BEGIN

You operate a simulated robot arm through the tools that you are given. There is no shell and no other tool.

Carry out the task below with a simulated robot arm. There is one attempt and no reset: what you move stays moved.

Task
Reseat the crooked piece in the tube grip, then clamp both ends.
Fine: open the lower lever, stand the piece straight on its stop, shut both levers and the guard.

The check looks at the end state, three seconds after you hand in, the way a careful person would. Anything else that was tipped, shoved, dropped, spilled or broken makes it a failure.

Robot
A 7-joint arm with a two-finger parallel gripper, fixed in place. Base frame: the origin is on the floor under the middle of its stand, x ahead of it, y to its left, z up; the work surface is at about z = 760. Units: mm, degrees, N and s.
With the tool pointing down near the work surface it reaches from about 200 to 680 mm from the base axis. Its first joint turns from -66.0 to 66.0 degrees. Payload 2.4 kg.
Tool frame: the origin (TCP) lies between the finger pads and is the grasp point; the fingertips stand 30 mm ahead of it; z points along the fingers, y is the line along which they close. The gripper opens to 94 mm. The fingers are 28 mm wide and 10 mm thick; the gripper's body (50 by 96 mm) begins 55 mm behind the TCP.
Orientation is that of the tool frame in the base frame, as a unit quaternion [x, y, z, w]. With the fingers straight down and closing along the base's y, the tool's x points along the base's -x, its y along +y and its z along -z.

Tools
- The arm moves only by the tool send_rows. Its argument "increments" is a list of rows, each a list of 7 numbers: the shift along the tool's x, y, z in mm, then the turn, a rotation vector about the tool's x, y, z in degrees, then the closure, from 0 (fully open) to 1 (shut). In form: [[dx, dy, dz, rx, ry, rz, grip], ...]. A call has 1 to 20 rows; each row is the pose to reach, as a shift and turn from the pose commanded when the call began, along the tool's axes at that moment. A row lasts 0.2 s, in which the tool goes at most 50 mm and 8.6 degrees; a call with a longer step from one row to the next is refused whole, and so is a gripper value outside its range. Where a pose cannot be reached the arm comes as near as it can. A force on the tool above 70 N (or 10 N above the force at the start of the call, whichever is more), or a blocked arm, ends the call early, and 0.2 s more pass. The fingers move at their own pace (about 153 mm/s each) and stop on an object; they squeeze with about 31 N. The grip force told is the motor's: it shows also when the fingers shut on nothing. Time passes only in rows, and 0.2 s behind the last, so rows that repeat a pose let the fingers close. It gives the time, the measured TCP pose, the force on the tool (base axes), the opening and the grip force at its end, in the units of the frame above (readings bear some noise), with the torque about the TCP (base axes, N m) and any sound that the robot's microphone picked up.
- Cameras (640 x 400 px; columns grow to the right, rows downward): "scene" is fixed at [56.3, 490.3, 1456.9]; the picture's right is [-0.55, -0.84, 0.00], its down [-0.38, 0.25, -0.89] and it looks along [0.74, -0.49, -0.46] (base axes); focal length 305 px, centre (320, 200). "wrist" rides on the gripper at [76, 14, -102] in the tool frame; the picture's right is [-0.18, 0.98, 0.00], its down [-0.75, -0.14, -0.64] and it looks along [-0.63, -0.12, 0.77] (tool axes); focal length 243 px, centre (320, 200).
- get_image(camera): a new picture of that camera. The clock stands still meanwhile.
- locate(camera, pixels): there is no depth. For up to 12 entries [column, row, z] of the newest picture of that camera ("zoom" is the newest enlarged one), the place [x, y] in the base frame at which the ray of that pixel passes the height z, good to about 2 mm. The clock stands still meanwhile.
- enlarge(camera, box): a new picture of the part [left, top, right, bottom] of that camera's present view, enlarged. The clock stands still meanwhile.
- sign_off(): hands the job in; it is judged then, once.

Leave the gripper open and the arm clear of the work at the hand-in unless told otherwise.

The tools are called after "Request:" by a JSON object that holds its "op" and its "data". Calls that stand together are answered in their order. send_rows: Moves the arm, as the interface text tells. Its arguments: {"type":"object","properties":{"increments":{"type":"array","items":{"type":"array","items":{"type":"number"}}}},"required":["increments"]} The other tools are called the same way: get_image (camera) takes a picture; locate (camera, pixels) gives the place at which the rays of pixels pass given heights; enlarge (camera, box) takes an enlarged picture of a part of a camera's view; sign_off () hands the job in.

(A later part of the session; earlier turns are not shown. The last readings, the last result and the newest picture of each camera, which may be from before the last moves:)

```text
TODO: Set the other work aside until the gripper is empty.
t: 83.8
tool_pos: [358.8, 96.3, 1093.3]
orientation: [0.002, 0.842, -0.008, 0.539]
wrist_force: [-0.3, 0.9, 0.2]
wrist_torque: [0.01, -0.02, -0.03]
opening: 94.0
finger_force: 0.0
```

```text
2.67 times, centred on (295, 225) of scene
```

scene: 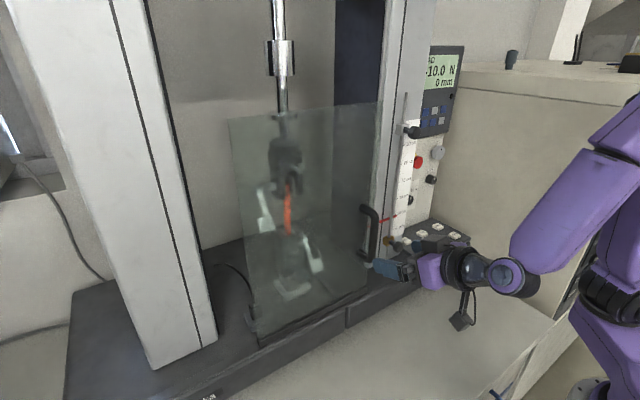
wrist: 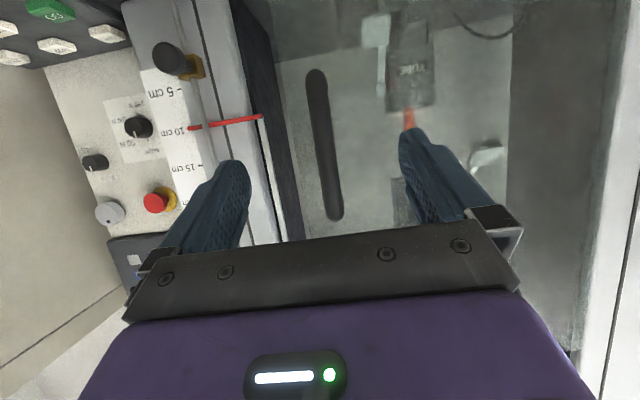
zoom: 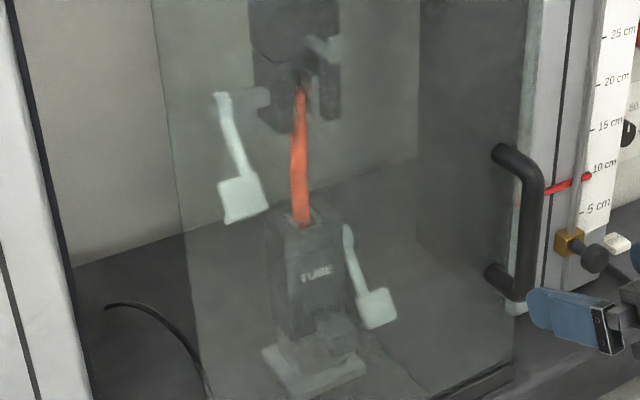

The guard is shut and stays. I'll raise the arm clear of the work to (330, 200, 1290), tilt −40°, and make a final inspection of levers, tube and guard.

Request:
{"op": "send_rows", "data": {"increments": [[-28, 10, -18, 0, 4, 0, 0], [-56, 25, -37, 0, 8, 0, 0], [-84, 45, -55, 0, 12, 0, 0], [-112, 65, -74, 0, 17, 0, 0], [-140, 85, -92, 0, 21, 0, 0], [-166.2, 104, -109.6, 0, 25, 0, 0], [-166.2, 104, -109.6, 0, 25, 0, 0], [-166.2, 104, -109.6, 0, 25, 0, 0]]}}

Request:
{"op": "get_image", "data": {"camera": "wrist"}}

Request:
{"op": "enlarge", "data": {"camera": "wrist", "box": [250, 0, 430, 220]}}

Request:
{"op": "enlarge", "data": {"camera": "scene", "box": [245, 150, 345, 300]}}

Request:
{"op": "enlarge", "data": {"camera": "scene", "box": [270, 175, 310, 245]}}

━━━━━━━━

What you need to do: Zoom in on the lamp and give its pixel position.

END

What you need to do: Say how many lines of the material contain the word "clock", with no other text.

Answer to the task: 3